Your instructions
Repeat the span of the supplied passage whose first words are "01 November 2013" and whose last words are "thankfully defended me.".

Supplied passage
/---
01 November 2013

it really isn't about quantity



I heard my first rumor about me in a while - that I train a lot/too much/all the time. I heard it second hand, through someone who thankfully defended me.

When I was giving a phone interview recently, I told the truth, that I train about 10min at a time, probably 2 or 3 times a week. The interviewer said something along the lines of "huh, all the big trainers are telling me the same thing, why do you think that is? while we smaller time competitors are going to long classes all the time..."
Well first off, I am betting even in a 90min class your particular dog is probably only working about 10min. Second off, well, we are "big name" trainers and handlers because we know exactly what to focus on when we train. I really focus on one skill at a time, for the most part. If I go out in my field, I may not have a written plan and a video camera and a notebook, but I am usually going to pick one weakness and spend 5 or 10 minutes working on making it a strength. I don't spend much time practicing strengths - things my dogs are already good at. I try really hard when I train to make sure my dogs not only practice something, but actually UNDERSTAND it. If they understand it, then they don't need to practice simply to do it over and over. I don't know about you, but when I was in school I HATED homework that asked me to do the same basic thing over and over just to practice it! I wanted to do just enough to understand it, then do something else. I try to do the same with my dogs. I seek to get them to understand the behavior, such as a weave entry, then I test their understanding in increasingly creative ways, in short sessions, and reward them for getting it right. I don't go out and rehearse the exact same entry 10 times in a row. I think my dogs and I would both get bored with that very quickly.
\---
Data shown
/---
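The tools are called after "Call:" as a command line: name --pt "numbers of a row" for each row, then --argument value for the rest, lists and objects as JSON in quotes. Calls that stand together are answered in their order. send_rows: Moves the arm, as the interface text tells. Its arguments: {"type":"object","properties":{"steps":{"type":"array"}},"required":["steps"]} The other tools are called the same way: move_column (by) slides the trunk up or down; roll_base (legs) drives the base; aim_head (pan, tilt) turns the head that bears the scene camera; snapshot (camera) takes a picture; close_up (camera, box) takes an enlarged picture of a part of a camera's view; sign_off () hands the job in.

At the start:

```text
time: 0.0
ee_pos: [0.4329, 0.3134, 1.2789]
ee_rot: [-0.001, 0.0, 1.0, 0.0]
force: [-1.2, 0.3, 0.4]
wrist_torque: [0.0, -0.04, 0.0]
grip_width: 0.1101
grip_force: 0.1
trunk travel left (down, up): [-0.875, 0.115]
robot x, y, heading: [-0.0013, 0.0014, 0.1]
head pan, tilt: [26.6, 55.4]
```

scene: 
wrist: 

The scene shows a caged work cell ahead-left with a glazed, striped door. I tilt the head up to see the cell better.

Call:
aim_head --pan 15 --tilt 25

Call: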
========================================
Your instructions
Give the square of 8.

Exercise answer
\---
Exercise answer
01 November 2013

it really isn't about quantity



I heard my first rumor about me in a while - that I train a lot/too much/all the time. I heard it second hand, through someone who thankfully defended me.